Ryan Trebon back on course

Published 12:00 am Friday, October 30, 2015

More than 1,000 cyclists will converge on Central Oregon this weekend for the fifth annual Halloween Cross Crusade, donning outrageous costumes while racing their bikes through grass, dirt and mud.

The event is mostly for fun, and that is why Bend’s top cyclocross racer will not be here.

Professional racer Ryan Trebon, 34, is getting back on track after suffering a broken back in a crash last year and missing much of last cyclocross season. He says he would love to race here at the Cross Crusade. But he makes a living in cyclocross, so he’ll be racing in the Cincy CX Pan-American Championships in Cincinnati this weekend.

“I always like racing the Cross Crusade, because it’s always really nice to race in Bend,” Trebon says. “I can only do them when there’s not a conflict with my schedule. If I could stay home and make a living just racing the Cross Crusade, that’d be pretty nice.”

A 15-year full-time pro and two-time national champion in cyclocross who has lived in Bend for 10 years, Trebon (pronounced truh-BONE) says he is back to 100 percent after the injury, and in mid-September he finished 12th overall and was the second American in Cross Vegas, a World Cup race in Las Vegas.

Trebon was injured at a race in Vancouver, Washington, in September 2014.

“I just crashed,” he recalls. “It didn’t seem like a big crash and I was able to get up, but I ended up with five compression fractures in my thoracic spine. I had 11 ribs fractured. I hit the ground pretty hard, it just didn’t feel that bad initially.”

Trebon says he competed in about five cyclocross races last year at “40 percent capacity,” but now he knows he tried to return to racing too soon.

“It just takes a while to heal, and sometimes you make the mistake no matter how experienced you are or how old you are, you just always think you can get back into it fast, or because you want to. Sometimes it doesn’t work like that. You have to heal before you can start doing things. I’ve made that mistake. I’ve done that about 10 times in my career, every time I got hurt, you’ll just force it. This was a little different than breaking your wrist, this was like, I can’t do anything because my back is broken.”

In cyclocross, riders race laps for about 60 to 70 minutes on mostly off-road courses, carrying their bikes over obstacles and passing other riders while reaching speeds of 20 mph. Cyclocross bikes are basically road bikes with knobbier tires.

Trebon, a gangly 6-foot-5-inches, 175 pounds, started racing mountain bikes when he was a freshman in high school living near Seattle. He did not take up cyclocross until one winter when he was living in North Carolina at the age of 21. He was signed by Kona Bikes in 2004, and he has been sponsored by Cannondale for the last several years.

In 2006, Trebon became the first rider to win the U.S. mountain bike cross-country championship and the U.S. cyclocross title in the same year. He won another cyclocross title in 2008, and he has finished second at nationals six times. Trebon finished 17th at the 2012 Cyclocross World Championships and he has several top-10 placings in World Cup races.

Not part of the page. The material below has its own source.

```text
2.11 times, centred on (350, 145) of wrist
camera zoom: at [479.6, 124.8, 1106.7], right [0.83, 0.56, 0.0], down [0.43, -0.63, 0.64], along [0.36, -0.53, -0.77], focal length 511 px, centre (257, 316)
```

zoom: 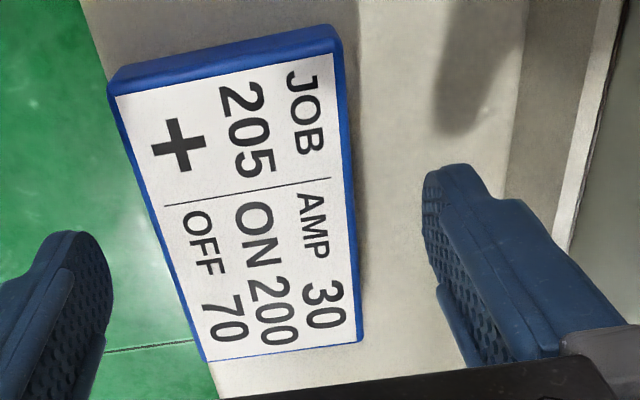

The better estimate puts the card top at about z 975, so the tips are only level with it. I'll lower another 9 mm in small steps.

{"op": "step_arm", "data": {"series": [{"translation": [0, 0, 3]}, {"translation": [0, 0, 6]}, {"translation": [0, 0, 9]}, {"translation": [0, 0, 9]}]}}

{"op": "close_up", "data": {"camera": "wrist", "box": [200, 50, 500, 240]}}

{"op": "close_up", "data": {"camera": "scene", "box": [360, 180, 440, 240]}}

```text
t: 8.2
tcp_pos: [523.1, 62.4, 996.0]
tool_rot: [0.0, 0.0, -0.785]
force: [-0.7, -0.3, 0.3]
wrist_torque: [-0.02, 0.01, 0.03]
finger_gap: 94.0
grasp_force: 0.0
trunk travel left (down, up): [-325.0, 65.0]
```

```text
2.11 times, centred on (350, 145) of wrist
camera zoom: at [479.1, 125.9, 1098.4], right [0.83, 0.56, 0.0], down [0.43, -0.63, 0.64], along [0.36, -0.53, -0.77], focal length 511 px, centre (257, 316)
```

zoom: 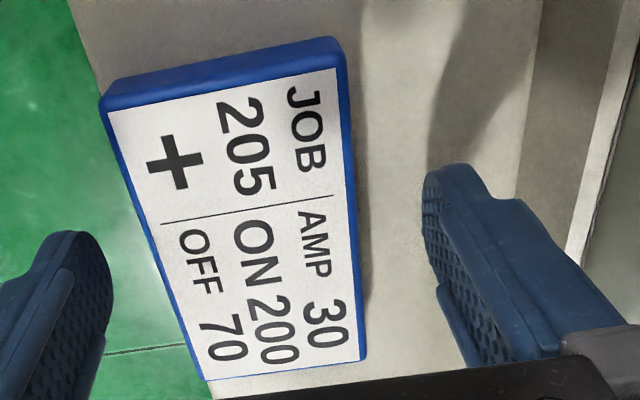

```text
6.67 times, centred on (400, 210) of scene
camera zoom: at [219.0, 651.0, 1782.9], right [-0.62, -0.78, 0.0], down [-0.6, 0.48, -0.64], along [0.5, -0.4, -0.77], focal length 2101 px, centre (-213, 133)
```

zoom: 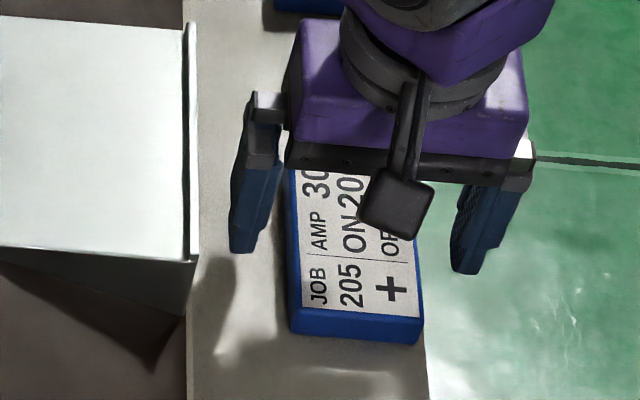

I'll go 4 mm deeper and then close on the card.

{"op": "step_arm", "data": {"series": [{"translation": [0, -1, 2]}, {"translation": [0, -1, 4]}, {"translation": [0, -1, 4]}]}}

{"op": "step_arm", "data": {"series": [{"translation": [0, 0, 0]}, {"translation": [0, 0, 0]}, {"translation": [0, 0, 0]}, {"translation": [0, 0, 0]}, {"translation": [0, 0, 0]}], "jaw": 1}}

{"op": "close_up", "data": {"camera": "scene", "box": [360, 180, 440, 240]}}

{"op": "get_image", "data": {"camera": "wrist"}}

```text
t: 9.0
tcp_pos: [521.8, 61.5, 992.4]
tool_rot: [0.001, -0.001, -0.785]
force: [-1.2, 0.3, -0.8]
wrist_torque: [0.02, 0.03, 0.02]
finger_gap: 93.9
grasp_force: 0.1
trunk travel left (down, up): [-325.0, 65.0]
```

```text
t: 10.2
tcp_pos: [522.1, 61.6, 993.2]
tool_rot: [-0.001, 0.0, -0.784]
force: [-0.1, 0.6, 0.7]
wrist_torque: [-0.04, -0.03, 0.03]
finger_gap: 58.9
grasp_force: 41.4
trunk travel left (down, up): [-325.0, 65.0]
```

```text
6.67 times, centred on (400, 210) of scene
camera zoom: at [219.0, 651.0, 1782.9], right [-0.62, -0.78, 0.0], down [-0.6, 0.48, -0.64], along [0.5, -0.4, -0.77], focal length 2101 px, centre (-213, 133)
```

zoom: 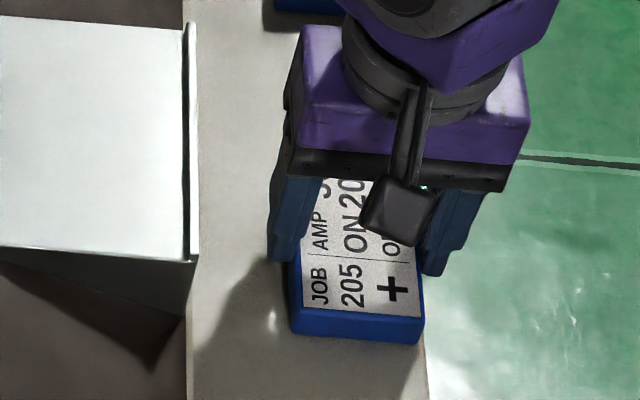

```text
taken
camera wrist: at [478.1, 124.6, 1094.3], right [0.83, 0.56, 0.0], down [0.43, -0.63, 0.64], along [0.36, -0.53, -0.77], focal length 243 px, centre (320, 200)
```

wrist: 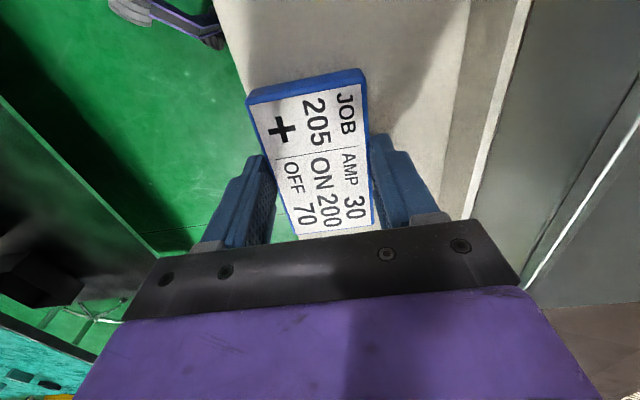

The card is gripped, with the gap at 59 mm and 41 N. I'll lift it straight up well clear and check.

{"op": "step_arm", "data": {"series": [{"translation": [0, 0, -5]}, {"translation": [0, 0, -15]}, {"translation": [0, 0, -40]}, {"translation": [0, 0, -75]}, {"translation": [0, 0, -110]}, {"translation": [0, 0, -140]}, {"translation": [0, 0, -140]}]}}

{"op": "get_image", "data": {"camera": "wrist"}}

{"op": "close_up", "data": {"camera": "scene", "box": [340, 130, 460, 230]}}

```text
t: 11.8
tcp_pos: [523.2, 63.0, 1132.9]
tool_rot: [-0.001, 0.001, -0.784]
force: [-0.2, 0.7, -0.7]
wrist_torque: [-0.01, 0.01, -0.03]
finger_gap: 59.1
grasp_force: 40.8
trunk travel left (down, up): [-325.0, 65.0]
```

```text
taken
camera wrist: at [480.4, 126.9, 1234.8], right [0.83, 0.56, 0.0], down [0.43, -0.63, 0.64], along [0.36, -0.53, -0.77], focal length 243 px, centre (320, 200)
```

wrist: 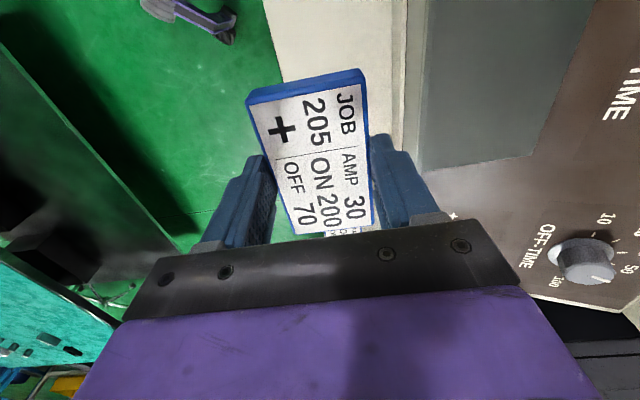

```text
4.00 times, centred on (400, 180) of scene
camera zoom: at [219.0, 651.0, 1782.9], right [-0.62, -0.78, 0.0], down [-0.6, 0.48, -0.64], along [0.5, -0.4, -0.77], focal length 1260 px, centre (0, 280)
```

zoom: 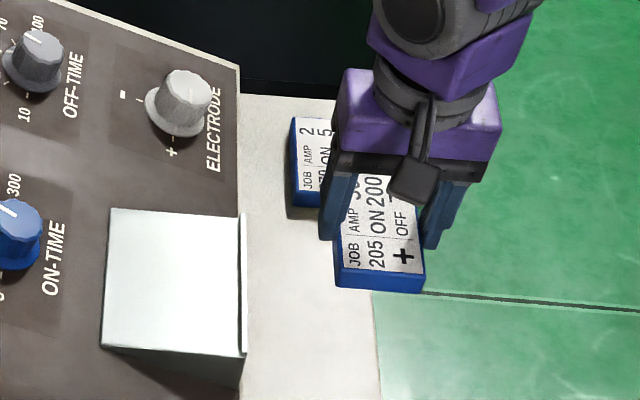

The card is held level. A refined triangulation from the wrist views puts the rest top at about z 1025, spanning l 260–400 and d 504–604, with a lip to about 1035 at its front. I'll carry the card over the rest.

While Trebon still competes in mountain biking and road cycling, his main focus has long been cyclocross, whose season runs from late summer to early winter.

“As you get older, you can’t be 100 percent for 11 months out of the year, so you kind of have to pick and choose when you want to be good,” Trebon says. “So I try to be fast during the fall, August through February, which is a pretty long amount of time still. You need some time to relax.”

Trebon says cyclocross has always appealed to him because he is good at powerful 20-second efforts followed by a short recovery, repeated numerous times over the course of 60 to 70 minutes.

“I’m able to produce large amounts of power over and over again,” Trebon says. “I can sprint and recover really fast, and that’s kind of what you need for ’cross. Road racing you just need a really long, slow burn. That’s what’s great about cycling, there’s different disciplined for different types. Like track and field, there’s sprinters, middle-distance runners, and long-distance runners.”

After the race in Cincinnati this weekend, Trebon plans to compete in several more World Cup events, eying the U.S. Nationals in Asheville, North Carolina, on Jan. 10, 2016, and the Cyclocross World Championships in Belgium, Jan. 30-31.

“It was a horrible year last year, but things are really good now, and I’m just moving forward,” Trebon says. “I want to win every race we go to, because you always want to prove that you’re the best.”